**STATED TASK:**
Your answer continues the passage shown from its final sentence.

**PASSAGE SHOWN:**

Vegard Nossum wrote:
> Yeah, a user-space process can do this, and it's the right behaviour
> for the kernel. I did post a program that would "reproduce" what
> you're seeing. I do now believe that it's something timing-related, as
> Alan suggested initially. (But timing-related with your scripts, that
> is. I must say, that "sleep 2" does look a bit suspicious; I have no
> idea what that is supposed to do :-))

Ah, that is something I put in there to artificially make it more
reproducible.  Here's the reason: when I first encountered the problem,
it was happening if the home dir of the user was on the "btrfs"
filesystem (the new checksumming one from Oracle).  This made me suspect
btrfs initially.  But I reproduced the problem [more sporadically] when
the home was on ext3 as well.  Since btrfs has a different performance
profile, especially when first accessed after a mount (and it is a
filesystem still under development, so some optimizations are yet to
come), I figured it might be timing-related, and sure enough, adding the
"sleep 2" proved that.

**STORED DATA:**

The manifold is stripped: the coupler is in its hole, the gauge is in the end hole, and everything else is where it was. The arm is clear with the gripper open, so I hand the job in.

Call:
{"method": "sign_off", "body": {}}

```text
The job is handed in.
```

**EXERCISE ANSWER:**
So without the sleep 2 and with a home of ext3, it rarely happens, since
it takes very little time to read the homedir files (.bashrc, etc.).
Putting in the sleep makes it almost always happen.  It seems like the
delay invoked by the sleep causes that subsequent stty call to hang.

> I suppose it would be more useful to see a trace where you include a
> few more system calls, can you try:
> 
>     # strace -e trace=process,ioctl,setpgid -f su foo
> 
> instead?

OK, attached.

> Just for the record, I'm probably not the best person to debug this,
> so I'm just trying to figure it out as we go. On the other hand, I
> don't see better suggestions from anybody else. Thank you for
> persisting, though! :-)
> 
> (And the fact that the results differ with the kernel versions does
> make this relevant for LKML still.)

Thanks for helping.  Yes, this is the kind of nagging issue that really
bugs me, since it is intermittent and makes things feel unstable.  If we
determine the problem is in something else (like stty or bash), then at
least I can file a bug with them.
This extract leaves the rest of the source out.